Monday, May 27, 2024

28.05.24: level 2; perfect tense [9]

Things to look out for:

4th conjugation verbs with the -v- stem e.g. audivi often lose that /v/; when I’m writing in Latin, I tend to keep it in because it’s a strong marker of the perfect tense, but both occur:

audīvī │ audiī

audīvistī │audiistī

audīvit │ audiit

audīvimus │audiimus

audīvistis │audiistis

audīvērunt │audiērunt

If your aim is to be able to read Classical Latin, the quotations that are used contain verbs that are very common and it’s best to pick up their past tense forms as you go along.

cēlō, cēlāre, cēlāvī [1]: hide

1. At, bona līberta, haec scīvistī et mē cēlāvistī? (Plautus) │ But, my worthy freed-woman, you knew of this, and concealed it from me.

dīcō, dīcere, dīxī [3]: say

2. sed nunc omnia, quae audiit saepe quae dīxit, aspernātur (Pliny) │ but now he rejects everything that he heard and often said

3. rīdiculum: postquam ante ōstium mē audīvit stāre approperat (Terence) │ What nonsense! As soon as she has heard that I'm standing before the door, she makes all haste.

serviō, servīre, servīvī [4]: to be a slave (to somebody; the verb is followed by a dative case)

4. Servīs serviimus (Historia Augusta)│ We have been slaves to slaves.

5. Diū quī domī ōtiōsī dormiērunt (Plautus) │those who have slept a long time at home when not at work

6. Multa enim falsa dē mē audiērunt (Cicero) │ For they have heard many false statements concerning me

7. Illī eum tumulum … magnīs operibus mūnīvērunt (Caes) │ they fortifiedthe hillock with a great number of works

8. From Livy:

sum, esse, fuī: be; fuī: I was

pāreō, pārēre, pāruī [2]: obey (what or whom you obey is in the dative case)

lēgō, legere, lēgī [3]: read

Aemiliō dictātōre, tot cēnsōrēs fuērunt, nōbilissimī fortissimīque virī, nēmō eōrum duodecim tabulās lēgit? nēmō id iūs esse, quod postrēmō populus iussisset, sciit? immō vērō omnēs scīvērunt et ideō Aemiliae potius legī pāruērunt quam illī antīquae.

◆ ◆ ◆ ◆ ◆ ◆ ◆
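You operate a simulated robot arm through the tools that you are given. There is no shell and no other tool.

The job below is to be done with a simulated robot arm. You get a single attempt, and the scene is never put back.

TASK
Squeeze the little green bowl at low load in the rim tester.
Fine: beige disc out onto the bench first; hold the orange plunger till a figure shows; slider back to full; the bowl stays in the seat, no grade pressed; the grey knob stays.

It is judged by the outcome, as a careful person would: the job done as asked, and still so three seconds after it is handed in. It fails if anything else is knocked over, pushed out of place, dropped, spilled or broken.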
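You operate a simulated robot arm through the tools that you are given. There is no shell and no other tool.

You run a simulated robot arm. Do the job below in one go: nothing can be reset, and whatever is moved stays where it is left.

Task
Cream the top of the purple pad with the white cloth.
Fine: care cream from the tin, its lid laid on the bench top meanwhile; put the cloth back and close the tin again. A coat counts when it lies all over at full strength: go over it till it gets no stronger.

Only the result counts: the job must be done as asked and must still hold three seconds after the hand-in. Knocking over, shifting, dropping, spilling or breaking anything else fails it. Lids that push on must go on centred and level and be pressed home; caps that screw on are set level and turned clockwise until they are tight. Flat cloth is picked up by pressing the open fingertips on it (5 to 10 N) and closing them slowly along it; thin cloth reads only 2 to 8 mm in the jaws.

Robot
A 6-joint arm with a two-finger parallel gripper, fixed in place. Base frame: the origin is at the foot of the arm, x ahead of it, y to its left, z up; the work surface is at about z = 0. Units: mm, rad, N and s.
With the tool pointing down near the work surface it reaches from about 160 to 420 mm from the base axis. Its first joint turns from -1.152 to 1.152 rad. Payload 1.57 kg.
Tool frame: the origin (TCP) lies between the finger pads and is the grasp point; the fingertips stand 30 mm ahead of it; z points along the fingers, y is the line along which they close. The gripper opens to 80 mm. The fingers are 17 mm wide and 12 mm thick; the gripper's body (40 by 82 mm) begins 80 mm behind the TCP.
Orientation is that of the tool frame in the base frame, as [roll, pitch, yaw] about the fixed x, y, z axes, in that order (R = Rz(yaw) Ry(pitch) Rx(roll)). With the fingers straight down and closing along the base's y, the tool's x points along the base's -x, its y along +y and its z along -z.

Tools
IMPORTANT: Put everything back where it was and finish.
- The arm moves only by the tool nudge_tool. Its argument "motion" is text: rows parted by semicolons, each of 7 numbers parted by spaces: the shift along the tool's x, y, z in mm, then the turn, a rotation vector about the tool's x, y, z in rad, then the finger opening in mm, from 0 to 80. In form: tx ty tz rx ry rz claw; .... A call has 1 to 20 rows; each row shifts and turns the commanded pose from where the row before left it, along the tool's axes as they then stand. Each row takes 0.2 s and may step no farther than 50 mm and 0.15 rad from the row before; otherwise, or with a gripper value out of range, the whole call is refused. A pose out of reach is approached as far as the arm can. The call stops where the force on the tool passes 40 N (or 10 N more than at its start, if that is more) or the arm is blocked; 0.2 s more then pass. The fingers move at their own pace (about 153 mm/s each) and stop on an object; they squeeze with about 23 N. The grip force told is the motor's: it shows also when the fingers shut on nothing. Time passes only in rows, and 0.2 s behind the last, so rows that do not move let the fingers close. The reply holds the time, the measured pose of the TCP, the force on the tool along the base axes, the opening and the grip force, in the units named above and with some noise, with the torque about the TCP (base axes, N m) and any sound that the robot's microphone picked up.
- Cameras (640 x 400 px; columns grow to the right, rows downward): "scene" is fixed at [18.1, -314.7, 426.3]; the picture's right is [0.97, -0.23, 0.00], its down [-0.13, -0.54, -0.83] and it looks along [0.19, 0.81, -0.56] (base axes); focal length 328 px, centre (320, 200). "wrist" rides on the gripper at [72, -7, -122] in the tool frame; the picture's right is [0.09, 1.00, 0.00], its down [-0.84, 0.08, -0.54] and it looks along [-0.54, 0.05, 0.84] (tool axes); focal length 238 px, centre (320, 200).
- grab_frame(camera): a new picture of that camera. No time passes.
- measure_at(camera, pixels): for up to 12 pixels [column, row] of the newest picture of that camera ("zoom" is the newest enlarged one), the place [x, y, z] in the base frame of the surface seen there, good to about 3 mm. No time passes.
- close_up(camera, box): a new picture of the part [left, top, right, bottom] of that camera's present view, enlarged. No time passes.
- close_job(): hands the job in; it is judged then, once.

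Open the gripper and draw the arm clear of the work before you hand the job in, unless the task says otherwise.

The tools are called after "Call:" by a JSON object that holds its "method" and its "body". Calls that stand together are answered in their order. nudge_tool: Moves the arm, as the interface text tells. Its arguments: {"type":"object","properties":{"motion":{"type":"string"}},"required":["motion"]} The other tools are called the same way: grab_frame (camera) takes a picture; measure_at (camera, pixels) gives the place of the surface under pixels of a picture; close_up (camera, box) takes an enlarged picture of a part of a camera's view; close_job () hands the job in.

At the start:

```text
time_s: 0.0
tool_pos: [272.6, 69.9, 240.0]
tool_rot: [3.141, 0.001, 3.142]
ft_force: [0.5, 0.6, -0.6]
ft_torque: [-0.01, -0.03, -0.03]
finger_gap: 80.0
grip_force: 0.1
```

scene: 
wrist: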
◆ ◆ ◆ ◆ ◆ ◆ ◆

Since Mamercus Aemilius was Dictator, and there have been all those censors since, men of the highest rank and strength of character, not one of them read the Twelve Tables, not one of them knew that the last order of the people is the law for the time being? Of course they all knew it, and for that reason they preferred to obey [= they instead obeyed] the Aemilian Law rather than that older one

9. An extract from Poenulus (the Little Carthaginian) by Plautus

videō, vidēre, vīdī [2]: see

accipiō, accipere, accēpī [3-iō]: receive

sciō, scīre, scīvī [4]: know

AGORASTOCELĒS: Vīdistis, lēnō cum aurum accēpit? │ Did you see it, when the Procurer received the money?

ADVOCĀTĪ: Vīdimus. │ We saw it.

Agor: Eum vōs meum esse servum scītis? │ You know that he is my slave?

Adv: Scīvimus. │ We knew it.

Agor: Rem adversus populī saepe legēs? │ That it is a thing against the reiterated laws of the people?

Adv: Scīvimus. │ We knew it.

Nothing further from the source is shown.